Even the comment piece is misleading when put into context. Gerada states that those who do wish to avoid the “very low risk” of re-identification “should be allowed” to opt-out. That’s very generous, except Gerada doesn’t really believe it. On February 3rd, she said on Twitter “I dont think we should be able to opt out – but hey-ho”. She also said on 26th January: here and 25th January: here. There are other similar statements. I can’t find any evidence of a Damascene conversion in advance of her appearance in The Times. Gerada’s comment piece is designed to be reasonable and soothing but her views are actually much less sympathetic to any notion of choice. Should I trust someone who isn’t straight with people about what they really think?

This is bad enough on its own terms, but when you move to the comments in the accompanying article, it gets worse. Gerada is quoted as describing GPs who are opting their patients out unless they choose to opt in as ‘patronising’. She goes on to say that “It is not right for GP practices to make this decision on their patients behalf”. Gerada doesn’t think we should have a choice, but describes those who do as ‘patronising’. It’s an interesting choice of word, as when I used it on Twitter to describe Gerada’s approach to care.data, she responded that she was “just opening up a debate. Will not continue now as clearly wrong”, and later observed that calling people patronising was evidence of “how easy it is to then become personal in the debate- hence squashing further debate.” I shouldn’t call her patronising, but it’s fine for her to smear her fellow GPs with the same word.

Perhaps I overstep the mark if I say that Dr Gerada has a patronising attitude towards her fellow citizens. It may be too much to assert that her article for the Times was hypocritical. It won’t help the ‘debate’ very much if I do. However, how helpful, how constructive is it for Gerada’s to summarise her opponents in this way: The Times quotes her as saying that the act of opting out is ‘selfish, a bit like people who don’t give their kids MMR for herd immunity’. Perhaps you can think of a comment more precisely designed to squash a debate, but I’m dry for now.

Those of us who say no are not simply concerned for our privacy and keen to be given a choice. We’re not even “conspiracy theorists” (which is what she called us earlier this week). We who say no are dangerous. Our decision to opt-out actively puts our fellow citizens at risk. Like Tim Kelsey’s loaded statement on the Today programme earlier this week that those who “do not trust the NHS” to protect their data can opt-out, Gerada’s comments on Twitter and to the Times journalists shows where we’ve got to: Us Versus Them, NHS Fundamentalists versus paranoid heretics. We’re through the looking glass, as one wise person put it to me, and now all that matters is faith. Do you believe in the NHS, or are you against it? All I need to do is finish my blog with a hysterical word like totalitarian or fascist – with due respect to Mike Godwin – and it just gets worse.

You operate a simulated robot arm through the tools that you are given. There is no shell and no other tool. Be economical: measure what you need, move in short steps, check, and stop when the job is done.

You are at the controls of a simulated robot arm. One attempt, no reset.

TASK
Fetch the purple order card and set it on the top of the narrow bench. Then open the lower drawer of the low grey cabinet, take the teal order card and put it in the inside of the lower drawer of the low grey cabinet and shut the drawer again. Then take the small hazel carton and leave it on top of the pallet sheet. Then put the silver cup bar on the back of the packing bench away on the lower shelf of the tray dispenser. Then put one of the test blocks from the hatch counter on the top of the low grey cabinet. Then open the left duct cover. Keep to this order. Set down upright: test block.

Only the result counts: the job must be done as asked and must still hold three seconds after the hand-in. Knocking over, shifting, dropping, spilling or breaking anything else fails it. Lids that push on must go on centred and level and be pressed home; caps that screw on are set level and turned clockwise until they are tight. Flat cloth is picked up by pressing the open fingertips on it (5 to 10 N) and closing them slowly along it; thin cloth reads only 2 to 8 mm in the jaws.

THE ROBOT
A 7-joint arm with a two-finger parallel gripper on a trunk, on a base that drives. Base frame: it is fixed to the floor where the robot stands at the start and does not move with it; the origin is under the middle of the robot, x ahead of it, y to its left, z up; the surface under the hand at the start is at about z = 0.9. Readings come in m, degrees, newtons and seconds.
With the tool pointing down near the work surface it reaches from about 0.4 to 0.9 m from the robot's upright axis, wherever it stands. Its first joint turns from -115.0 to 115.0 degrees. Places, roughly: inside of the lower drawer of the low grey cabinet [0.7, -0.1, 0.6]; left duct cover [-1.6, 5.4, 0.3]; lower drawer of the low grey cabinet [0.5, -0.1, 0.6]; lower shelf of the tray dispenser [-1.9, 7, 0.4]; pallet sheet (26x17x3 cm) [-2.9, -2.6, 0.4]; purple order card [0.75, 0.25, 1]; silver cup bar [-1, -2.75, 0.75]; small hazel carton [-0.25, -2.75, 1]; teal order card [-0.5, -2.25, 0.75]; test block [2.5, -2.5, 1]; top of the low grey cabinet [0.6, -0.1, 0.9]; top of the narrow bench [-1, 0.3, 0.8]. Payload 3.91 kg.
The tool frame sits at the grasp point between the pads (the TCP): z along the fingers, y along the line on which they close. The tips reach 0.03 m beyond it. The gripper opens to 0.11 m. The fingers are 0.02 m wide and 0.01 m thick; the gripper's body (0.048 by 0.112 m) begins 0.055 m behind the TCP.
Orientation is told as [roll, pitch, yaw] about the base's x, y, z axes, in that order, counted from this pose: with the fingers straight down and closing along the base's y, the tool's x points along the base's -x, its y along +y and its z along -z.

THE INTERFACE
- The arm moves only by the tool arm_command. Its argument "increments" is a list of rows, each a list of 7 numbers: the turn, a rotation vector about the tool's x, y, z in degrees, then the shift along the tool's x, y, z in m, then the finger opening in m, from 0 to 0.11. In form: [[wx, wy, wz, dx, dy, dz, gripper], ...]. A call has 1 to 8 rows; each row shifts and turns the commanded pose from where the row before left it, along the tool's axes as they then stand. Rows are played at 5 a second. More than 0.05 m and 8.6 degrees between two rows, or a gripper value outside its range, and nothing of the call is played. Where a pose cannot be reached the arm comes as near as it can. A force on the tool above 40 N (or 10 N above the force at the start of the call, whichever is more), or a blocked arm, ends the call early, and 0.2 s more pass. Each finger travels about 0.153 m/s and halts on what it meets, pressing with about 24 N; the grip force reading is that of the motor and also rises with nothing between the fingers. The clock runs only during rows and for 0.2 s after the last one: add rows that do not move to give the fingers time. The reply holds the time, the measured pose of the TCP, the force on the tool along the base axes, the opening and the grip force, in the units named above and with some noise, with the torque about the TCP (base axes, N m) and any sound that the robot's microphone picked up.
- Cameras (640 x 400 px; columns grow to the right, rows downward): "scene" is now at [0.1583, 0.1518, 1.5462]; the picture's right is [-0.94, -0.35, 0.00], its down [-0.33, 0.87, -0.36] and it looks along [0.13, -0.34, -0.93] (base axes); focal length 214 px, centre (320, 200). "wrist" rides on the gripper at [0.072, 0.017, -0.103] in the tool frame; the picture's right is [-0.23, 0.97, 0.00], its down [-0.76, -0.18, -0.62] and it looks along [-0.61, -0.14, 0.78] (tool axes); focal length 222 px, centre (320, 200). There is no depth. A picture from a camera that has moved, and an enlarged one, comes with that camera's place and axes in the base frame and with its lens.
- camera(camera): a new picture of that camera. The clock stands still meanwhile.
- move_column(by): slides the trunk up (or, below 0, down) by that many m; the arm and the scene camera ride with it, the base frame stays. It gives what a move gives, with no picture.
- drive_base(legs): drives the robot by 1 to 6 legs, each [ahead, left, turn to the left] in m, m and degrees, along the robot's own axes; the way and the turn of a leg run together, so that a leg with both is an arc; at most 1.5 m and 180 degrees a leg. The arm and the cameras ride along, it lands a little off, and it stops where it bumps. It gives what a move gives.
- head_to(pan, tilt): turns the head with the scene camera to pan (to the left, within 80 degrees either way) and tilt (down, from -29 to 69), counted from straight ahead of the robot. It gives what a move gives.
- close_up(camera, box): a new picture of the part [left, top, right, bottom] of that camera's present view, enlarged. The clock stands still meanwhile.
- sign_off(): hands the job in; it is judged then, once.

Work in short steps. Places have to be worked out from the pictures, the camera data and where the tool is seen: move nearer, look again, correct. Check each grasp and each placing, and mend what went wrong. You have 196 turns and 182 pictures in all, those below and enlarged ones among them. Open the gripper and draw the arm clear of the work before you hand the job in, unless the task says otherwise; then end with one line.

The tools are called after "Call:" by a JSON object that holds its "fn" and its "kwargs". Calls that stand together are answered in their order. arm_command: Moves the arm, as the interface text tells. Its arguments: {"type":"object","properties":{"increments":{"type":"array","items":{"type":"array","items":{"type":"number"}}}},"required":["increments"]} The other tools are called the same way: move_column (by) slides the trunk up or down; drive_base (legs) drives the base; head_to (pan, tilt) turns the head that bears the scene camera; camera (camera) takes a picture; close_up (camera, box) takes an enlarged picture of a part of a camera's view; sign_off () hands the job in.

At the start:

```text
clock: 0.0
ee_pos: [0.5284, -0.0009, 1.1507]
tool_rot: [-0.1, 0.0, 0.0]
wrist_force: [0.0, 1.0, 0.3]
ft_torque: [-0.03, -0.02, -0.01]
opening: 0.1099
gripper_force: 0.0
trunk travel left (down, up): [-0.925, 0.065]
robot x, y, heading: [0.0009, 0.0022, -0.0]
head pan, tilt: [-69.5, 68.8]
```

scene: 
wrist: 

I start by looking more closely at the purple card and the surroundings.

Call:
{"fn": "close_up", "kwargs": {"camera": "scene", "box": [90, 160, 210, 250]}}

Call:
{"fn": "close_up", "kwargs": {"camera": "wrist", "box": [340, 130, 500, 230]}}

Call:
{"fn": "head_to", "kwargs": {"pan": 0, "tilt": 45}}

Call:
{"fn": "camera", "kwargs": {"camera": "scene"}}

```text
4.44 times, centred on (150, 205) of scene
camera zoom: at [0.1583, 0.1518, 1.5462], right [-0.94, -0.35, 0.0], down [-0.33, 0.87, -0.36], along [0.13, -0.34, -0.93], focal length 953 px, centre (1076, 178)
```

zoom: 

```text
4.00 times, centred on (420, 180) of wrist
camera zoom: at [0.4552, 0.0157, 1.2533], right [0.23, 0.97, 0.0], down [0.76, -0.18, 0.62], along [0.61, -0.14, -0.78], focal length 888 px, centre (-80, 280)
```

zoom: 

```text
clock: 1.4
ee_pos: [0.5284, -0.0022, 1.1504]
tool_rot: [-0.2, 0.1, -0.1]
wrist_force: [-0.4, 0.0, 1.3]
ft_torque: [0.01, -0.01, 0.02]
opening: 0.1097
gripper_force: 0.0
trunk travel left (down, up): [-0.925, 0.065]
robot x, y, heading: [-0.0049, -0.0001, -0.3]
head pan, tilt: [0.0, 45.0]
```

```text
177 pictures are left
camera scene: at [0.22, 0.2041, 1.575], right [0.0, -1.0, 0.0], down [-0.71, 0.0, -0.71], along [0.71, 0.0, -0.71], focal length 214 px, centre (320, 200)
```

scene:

Like everything I have written on this subject both here and on Twitter, I doubt it will have any effect on your view of care.data. Either you already agree with me, in which case you will be even more convinced, or you don’t, and you will complain that I am making a personal attack on a respectable, dedicated public figure (needless to say, I have no doubt that Dr Gerada is a respectable, dedicated public figure, which is why I find her view of people like me so depressing). I cannot think of a single issue in my professional life that I have found more dispiriting than looking at this one. It’s become toxic and divisive. They don’t respect or trust Us, and We don’t respect or trust Them. There’s no hope of a resolution.